Dans cette vidéo…
Sylvain vous propose une réflexion et une contre-argumentation concernant cinq idées reçues en photo de paysage. Comme souvent en photographie tout dépend du point de vue, de l’intention et des affinités du photographe.
Idée reçue n°1: Un trépied est indispensable
Est-ce qu’un trépied est utile ? Bien entendu! Pouvoir placer son appareil sur un support stable est le plus souvent bénéfique pour la prise de vue. Dans certaines circonstances comme pour une pose longue par exemple il est pratiquement impossible de s’en passer, là n’est pas la question. C’est sans aucun doute le premier accessoire dans lequel un photographe de paysage investira.
En revanche, ce n’est pas parce que vous ne disposez pas d’un trépied que vous n’arriverez pas à capturer de superbes scènes. Le plus souvent vous utilisez une focale large qui a l’avantage d’offrir facilement une très grande profondeur de champs. Il n’est pas toujours nécessaire de fermer énormément le diaphragme ce qui vous permet de garder un temps de pose relativement court pour assurer une prise de vue nette sans flou de bouger.
La prise de vue à main levée peut aussi avoir de nombreux avantages en termes de mobilité, vous pourrez parfois exploiter des angles inaccessibles au trépied simplement par manque de place. Il m’est déjà arrivé aussi de vouloir poser mon trépied dans un sol trop meuble et que celui-ci s’enfonce par son propre poids là où moi j’étais bien stable.

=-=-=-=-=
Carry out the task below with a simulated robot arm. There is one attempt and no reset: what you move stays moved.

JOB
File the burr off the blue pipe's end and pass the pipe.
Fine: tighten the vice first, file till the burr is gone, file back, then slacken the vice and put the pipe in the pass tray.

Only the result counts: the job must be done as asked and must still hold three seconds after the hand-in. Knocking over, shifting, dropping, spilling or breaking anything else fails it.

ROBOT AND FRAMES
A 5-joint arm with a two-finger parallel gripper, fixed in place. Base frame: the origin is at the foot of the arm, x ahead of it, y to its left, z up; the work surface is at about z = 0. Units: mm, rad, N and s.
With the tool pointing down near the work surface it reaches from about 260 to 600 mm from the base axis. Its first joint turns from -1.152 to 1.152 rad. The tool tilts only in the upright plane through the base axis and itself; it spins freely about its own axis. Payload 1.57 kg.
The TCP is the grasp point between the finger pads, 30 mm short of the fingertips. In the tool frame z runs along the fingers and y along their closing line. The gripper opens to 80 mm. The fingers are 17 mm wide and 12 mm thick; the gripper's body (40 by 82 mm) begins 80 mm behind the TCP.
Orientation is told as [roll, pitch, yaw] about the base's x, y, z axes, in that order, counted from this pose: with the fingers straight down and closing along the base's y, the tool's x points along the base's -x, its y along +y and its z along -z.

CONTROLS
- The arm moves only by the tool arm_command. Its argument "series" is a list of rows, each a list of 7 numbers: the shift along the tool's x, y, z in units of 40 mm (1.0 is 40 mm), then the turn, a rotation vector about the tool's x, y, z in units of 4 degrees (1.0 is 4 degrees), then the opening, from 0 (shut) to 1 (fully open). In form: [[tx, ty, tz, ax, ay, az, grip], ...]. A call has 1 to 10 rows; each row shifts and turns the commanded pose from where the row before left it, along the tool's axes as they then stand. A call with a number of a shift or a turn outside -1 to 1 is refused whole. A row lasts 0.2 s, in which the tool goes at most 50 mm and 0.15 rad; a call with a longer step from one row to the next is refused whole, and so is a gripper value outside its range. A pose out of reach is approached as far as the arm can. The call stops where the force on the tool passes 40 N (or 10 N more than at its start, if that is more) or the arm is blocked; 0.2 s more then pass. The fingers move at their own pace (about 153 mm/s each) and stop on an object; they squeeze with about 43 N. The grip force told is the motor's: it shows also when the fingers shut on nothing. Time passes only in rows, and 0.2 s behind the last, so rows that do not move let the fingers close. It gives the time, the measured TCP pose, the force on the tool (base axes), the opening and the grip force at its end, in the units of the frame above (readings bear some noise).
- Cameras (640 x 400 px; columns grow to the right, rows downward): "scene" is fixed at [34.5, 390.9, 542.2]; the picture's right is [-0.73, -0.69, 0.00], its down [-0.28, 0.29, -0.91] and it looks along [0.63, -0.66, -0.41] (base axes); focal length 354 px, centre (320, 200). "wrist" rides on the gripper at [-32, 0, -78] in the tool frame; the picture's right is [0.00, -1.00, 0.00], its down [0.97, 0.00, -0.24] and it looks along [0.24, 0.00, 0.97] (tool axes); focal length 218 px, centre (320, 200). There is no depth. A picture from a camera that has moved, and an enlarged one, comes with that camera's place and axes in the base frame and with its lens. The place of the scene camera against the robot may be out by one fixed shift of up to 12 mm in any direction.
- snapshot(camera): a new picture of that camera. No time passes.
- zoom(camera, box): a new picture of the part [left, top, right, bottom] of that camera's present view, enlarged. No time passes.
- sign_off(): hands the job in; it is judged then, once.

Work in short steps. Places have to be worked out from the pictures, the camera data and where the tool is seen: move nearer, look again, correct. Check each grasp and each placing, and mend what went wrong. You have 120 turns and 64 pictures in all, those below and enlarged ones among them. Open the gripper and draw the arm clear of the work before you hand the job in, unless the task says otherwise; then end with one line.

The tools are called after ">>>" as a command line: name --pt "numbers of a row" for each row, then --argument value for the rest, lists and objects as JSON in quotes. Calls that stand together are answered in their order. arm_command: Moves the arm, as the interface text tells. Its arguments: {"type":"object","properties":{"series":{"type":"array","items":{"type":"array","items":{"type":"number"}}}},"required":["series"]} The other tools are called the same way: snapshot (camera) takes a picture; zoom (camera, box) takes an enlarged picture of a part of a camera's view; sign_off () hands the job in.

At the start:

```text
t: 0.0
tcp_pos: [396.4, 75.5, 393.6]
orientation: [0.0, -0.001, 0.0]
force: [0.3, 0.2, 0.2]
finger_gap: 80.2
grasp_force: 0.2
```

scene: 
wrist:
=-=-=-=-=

N’oubliez pas non plus que bon nombre d’objectifs disposent, aujourd’hui, d’un système de stabilisation performant qui vous permet de prendre des clichés nets à des vitesses d’obturation relativement lentes. Une solution alternative est de réaliser une rafale de quelques vues. Statistiquement, la probabilité d’avoir un cliché net même à vitesse lente augmente avec le nombre de vues prises dans la rafale… Alors profitez-en!

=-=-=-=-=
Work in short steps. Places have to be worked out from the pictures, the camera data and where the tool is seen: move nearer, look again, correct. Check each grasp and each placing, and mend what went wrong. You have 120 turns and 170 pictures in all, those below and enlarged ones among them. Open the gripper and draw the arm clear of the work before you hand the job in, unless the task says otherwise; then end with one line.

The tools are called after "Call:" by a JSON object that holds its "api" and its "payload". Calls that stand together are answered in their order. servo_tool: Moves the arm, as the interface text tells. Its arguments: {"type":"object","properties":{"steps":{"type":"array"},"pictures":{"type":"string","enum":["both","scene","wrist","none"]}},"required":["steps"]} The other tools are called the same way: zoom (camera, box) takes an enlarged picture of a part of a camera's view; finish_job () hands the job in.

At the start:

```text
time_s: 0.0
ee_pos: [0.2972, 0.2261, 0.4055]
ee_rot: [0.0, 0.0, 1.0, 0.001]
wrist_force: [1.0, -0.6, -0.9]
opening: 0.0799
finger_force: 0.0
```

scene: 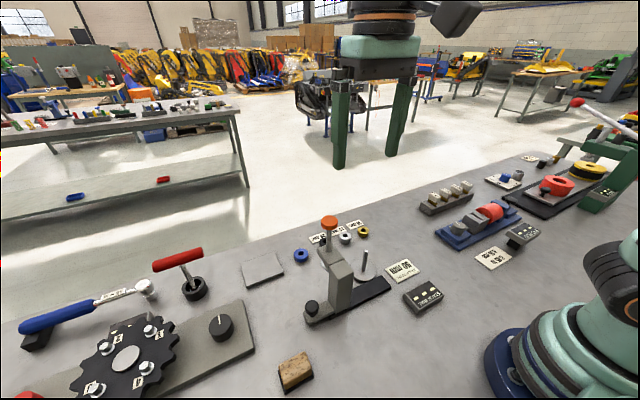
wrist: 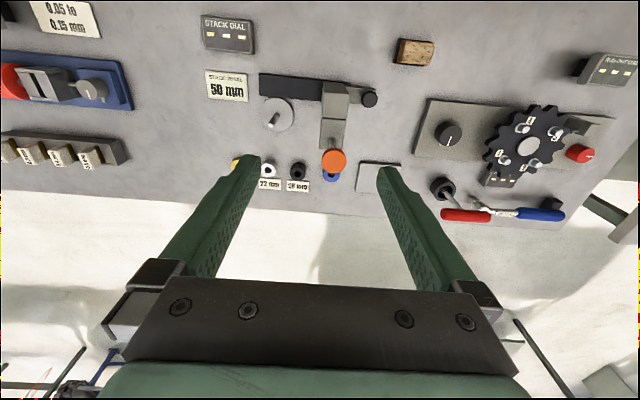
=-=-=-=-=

IDÉE REÇUE N°2: UN PAYSAGE C’EST TOUJOURS AU GRAND ANGLE
Bien que très souvent l’utilisation d’un grand angle convienne à la photographie de paysage, rien ne vous y oblige et dans certains cas, l’utilisation d’une longue focale sera bien plus logique. Tout dépend de nouveau de votre intention photographique et de votre sujet.
Le choix de la focale a un impact direct sur le cadre de la prise de vue. Si vous souhaitez réaliser un plan large d’un paysage pour mettre en évidence son étendue, ses lignes générales, ses lumières etc, alors le choix du grand angle est judicieux. Par contre, si vous voulez vous focaliser sur un élément (un château, une montagne, …), sur un motif ou une répétition de formes, l’utilisation focale longue s’impose. Vous pouvez ainsi concentrer la vue sur le point principal, le situer dans son contexte.

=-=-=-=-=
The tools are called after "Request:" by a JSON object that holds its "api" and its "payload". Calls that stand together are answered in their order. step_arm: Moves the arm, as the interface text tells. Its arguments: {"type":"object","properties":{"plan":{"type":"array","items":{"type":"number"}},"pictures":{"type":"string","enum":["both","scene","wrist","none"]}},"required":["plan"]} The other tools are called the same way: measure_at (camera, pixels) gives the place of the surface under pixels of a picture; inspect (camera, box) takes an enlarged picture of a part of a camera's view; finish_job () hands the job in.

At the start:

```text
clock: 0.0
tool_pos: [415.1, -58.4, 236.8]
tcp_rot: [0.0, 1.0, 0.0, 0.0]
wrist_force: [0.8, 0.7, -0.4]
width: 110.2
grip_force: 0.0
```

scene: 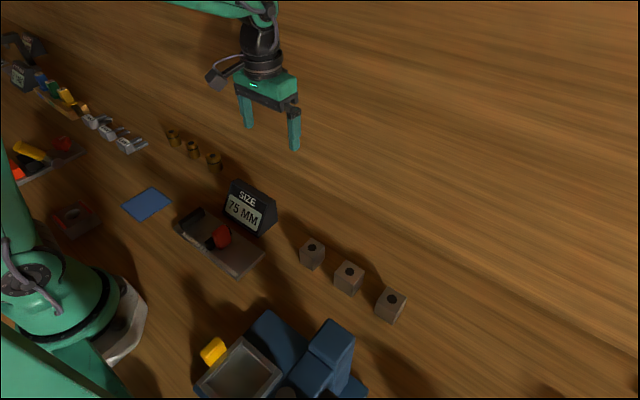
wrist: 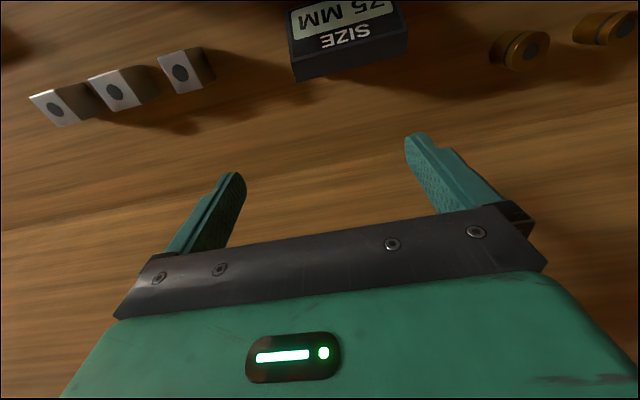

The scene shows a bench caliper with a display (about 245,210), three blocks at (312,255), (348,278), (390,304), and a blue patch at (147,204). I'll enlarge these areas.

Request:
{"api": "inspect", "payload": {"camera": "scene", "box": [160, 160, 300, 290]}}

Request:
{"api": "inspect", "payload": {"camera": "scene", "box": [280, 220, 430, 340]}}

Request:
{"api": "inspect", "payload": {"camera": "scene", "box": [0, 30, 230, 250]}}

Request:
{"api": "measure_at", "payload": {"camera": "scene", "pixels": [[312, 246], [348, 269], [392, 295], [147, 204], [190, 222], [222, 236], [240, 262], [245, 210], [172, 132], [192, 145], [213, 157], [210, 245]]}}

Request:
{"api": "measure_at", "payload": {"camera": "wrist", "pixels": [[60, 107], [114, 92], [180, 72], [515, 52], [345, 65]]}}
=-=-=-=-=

Gardez en tête qu’une focale large accentue les effets de distances alors qu’une focale longue les compresse et tend à ramener les objets dans des plans visuels plus proches.
Idée reçue n°3: Un paysage se prend uniquement au format paysage
Le format, ou plutôt l’orientation « paysage », comme son nom l’indique, est le plus fréquemment utilisé dans la photo de paysage mais rien de vous empêche de passer en « portrait ». Tout dépend de ce que vous voulez montrer et du sens de lecture que vous souhaitez donner à votre image.
Le format « paysage » s’étend horizontalement ce qui implique une lecture de gauche à droite ou de droite à gauche de la photo. Notez que le sens de lecture dépend fortement de notre culture. Du côté occidental, nous avons l’habitude d’écrire et lire de gauche à droite, une photo composée en respectant cette logique nous paraîtra plus équilibrée que l’inverse. Par contre dans d’autres cultures, comme c’est le cas souvent en Orient, où l’écriture et la lecture se font à sens inverse, l’impact de cette même photo ne serait pas le même.
Le format « portrait » quant à lui implique une lecture verticale de l’image. Si vous voulez que le spectateur parcourt l’image du premier plan jusqu’à l’arrière-plan, comme si il levait progressivement les yeux, alors c’est le format à privilégier.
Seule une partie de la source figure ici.